### Supplied data
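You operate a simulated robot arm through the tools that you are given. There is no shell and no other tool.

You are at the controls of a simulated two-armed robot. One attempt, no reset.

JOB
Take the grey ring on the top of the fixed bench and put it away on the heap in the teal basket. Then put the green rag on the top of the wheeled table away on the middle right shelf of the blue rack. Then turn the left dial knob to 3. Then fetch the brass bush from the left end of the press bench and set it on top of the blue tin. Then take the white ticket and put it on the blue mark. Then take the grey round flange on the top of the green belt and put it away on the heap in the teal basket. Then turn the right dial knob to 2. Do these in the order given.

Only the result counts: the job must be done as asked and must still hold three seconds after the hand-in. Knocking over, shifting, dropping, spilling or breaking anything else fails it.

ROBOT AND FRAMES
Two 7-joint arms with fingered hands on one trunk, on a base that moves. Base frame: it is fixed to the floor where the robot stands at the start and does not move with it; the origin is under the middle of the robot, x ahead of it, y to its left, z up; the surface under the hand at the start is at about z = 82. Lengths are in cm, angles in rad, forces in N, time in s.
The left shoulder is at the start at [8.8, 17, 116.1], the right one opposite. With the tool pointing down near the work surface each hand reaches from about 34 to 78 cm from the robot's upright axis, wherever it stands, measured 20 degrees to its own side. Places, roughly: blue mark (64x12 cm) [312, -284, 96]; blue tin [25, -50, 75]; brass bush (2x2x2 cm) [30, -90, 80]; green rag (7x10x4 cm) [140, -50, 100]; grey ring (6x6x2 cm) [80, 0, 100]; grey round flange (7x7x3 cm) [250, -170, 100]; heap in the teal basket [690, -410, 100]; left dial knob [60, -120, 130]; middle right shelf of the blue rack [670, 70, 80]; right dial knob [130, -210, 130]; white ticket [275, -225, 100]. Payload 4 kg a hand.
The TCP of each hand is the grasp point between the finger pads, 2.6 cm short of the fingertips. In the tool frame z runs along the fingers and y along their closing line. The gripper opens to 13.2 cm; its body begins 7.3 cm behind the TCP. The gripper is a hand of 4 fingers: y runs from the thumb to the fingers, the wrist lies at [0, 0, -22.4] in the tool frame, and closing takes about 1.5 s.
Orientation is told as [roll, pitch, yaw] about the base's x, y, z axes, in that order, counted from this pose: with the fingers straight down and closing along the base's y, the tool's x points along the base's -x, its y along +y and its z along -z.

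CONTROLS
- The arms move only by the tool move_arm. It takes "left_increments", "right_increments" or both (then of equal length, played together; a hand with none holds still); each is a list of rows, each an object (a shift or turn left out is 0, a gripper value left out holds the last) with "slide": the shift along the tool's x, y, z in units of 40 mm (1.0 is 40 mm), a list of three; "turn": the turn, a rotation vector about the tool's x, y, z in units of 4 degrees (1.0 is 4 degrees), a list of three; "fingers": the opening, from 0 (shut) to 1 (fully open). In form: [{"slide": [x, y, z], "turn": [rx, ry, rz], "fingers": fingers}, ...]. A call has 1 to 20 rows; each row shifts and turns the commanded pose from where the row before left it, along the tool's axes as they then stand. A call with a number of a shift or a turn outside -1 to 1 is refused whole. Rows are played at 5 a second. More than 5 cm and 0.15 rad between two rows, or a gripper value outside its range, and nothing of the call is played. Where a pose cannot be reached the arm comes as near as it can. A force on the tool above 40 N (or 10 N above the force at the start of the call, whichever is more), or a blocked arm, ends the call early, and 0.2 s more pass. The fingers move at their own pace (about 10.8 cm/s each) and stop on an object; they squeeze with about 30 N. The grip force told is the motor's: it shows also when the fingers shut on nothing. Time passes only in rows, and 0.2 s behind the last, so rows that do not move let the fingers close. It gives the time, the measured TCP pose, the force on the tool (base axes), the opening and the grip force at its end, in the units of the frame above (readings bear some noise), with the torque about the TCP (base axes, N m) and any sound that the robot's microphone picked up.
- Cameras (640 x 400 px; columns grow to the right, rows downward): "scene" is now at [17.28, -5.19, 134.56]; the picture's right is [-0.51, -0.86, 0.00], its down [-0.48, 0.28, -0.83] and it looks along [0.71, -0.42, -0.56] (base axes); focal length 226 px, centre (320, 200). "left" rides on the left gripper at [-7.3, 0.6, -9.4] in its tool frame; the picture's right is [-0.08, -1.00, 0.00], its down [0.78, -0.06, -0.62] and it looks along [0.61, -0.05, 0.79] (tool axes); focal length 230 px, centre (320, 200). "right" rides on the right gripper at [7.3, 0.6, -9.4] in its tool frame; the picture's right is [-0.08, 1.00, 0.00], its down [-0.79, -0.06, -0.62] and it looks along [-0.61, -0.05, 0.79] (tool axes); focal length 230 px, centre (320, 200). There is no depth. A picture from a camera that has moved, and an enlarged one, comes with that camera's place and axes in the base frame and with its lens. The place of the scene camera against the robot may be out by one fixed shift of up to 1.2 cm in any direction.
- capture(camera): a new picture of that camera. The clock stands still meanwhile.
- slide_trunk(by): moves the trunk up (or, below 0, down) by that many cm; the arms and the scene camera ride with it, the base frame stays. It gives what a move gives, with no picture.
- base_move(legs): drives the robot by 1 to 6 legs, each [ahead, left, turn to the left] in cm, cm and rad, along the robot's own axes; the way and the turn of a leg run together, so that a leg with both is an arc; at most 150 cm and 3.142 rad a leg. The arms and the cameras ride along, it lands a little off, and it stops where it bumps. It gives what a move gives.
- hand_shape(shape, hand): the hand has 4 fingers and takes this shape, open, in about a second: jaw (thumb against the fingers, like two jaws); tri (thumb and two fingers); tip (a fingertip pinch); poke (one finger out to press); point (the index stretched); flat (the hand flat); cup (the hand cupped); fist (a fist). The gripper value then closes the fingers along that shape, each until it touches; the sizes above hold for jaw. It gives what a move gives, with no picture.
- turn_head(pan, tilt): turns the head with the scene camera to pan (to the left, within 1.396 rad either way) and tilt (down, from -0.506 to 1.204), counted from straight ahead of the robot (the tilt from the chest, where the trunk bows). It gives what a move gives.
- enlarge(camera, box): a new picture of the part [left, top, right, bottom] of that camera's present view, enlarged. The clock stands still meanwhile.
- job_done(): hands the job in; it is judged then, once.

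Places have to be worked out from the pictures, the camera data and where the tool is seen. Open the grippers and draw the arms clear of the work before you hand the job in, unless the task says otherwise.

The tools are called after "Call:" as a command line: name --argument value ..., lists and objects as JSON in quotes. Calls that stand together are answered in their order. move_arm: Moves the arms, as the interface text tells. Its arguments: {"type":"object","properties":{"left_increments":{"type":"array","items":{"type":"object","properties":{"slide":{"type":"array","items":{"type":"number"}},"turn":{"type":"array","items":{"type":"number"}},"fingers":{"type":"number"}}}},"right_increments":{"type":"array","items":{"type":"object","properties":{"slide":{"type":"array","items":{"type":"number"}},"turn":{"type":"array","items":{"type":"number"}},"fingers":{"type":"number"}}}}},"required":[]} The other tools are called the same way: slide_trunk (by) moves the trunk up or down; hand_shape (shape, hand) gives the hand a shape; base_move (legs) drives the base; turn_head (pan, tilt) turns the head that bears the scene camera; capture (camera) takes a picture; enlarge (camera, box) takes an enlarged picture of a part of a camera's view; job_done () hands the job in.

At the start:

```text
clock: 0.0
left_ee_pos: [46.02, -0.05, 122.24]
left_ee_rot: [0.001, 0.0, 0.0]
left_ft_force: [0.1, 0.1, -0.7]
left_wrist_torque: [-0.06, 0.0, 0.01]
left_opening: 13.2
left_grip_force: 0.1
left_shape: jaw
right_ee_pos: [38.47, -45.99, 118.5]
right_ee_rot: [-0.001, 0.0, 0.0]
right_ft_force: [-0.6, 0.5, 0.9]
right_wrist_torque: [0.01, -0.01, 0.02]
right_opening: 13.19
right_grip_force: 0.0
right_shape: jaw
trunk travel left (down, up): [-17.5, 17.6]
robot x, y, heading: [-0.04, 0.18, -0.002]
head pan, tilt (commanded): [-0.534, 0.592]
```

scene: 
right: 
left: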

### Goal of the exercise
Print exactly the run of lines that starts at the line with "- Cameras (640" and ends at the line with "- slide_trunk(by): moves". Leave out every other line.

### Finished answer
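- Cameras (640 x 400 px; columns grow to the right, rows downward): "scene" is now at [17.28, -5.19, 134.56]; the picture's right is [-0.51, -0.86, 0.00], its down [-0.48, 0.28, -0.83] and it looks along [0.71, -0.42, -0.56] (base axes); focal length 226 px, centre (320, 200). "left" rides on the left gripper at [-7.3, 0.6, -9.4] in its tool frame; the picture's right is [-0.08, -1.00, 0.00], its down [0.78, -0.06, -0.62] and it looks along [0.61, -0.05, 0.79] (tool axes); focal length 230 px, centre (320, 200). "right" rides on the right gripper at [7.3, 0.6, -9.4] in its tool frame; the picture's right is [-0.08, 1.00, 0.00], its down [-0.79, -0.06, -0.62] and it looks along [-0.61, -0.05, 0.79] (tool axes); focal length 230 px, centre (320, 200). There is no depth. A picture from a camera that has moved, and an enlarged one, comes with that camera's place and axes in the base frame and with its lens. The place of the scene camera against the robot may be out by one fixed shift of up to 1.2 cm in any direction.
- capture(camera): a new picture of that camera. The clock stands still meanwhile.
- slide_trunk(by): moves the trunk up (or, below 0, down) by that many cm; the arms and the scene camera ride with it, the base frame stays. It gives what a move gives, with no picture.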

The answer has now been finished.